European Bond Rout Endures as Trump Effect Neutralizes ECB QE

Updated on
  • Yields rise from Italy to U.K. on potential U.S. fiscal boost
  • ECB ‘put on the spot’ before December meeting: Commerzbank

What's Driving the Selloff in Bond Markets?

Germany’s 10-year bunds headed for their longest losing streak in 18 months as the prospect of fiscal expansion from the incoming Donald Trump administration in the U.S. boosts bond yields around the world.

The global bond rout is boosting yields across the euro area, neutralizing the European Central Bank’s asset-purchase program that’s been pumping 80 billion euros ($86 billion) a month into the market. Italian 10-year debt yields climbed to the highest since July 2015, while those on similar-maturity Spanish bonds touched the most since June 24, the day the U.K.’s decision to leave the European Union became known.

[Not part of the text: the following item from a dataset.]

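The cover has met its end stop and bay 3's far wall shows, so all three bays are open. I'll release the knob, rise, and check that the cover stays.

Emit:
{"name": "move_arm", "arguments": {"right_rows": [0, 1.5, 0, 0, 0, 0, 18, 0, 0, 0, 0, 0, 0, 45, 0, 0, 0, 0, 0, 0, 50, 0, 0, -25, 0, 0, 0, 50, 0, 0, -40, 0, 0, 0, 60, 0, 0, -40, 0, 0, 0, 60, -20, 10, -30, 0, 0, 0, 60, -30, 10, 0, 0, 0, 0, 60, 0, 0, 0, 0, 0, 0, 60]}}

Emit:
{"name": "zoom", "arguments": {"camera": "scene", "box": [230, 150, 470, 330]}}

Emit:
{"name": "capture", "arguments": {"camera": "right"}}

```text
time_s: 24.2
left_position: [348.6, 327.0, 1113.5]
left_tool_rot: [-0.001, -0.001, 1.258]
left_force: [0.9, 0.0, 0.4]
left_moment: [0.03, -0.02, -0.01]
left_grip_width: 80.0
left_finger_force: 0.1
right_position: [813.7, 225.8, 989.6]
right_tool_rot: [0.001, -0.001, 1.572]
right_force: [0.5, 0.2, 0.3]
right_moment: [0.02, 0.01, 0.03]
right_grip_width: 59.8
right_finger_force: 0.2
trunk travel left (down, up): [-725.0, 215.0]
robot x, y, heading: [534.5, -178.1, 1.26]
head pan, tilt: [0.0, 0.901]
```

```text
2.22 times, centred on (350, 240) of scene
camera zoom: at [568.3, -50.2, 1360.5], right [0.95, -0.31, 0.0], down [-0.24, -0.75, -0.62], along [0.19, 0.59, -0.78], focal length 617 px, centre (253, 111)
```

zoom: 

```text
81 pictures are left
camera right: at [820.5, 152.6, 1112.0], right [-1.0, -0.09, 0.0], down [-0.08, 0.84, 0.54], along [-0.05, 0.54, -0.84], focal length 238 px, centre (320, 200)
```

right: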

While higher yields increase the amount of bonds available for purchase by the ECB, they could also threaten the economy by pushing up borrowing costs. ECB officials are scheduled to announce their latest policy decision on Dec. 8.

Benchmark German 10-year securities fell for a sixth day, their longest run of declines since May 2015. U.K. 10-year gilt yields touched the highest since May, before the nation voted to quit the EU.

“Trump has raised the stakes for the December meeting,” said David Schnautz, a fixed-income strategist at Commerzbank AG in London. “The rise in yields for non-domestic reasons is something that the ECB won’t be happy with. They’ve been put on the spot and people are looking ahead to December to see what the reaction will be.”

Germany’s 10-year bund yield rose five basis points, or 0.05 percentage point, to 0.36 percent as of 4:10 p.m. London time, having touched 0.4 percent, the highest since January. The zero percent security due in August 2026 fell 0.436, or 4.36 euros per 1,000-euro face amount, to 96.607. The yield on the nation’s 30-year debt climbed above 1 percent for the first time since May.

Italy’s 10-year bond yield surged as much as 21 basis points to 2.23 percent, and that on similar-maturity Spanish debt touched 1.66 percent. The yield on U.K. 10-year gilts increased eight basis points to 1.45 percent, after reaching 1.49 percent.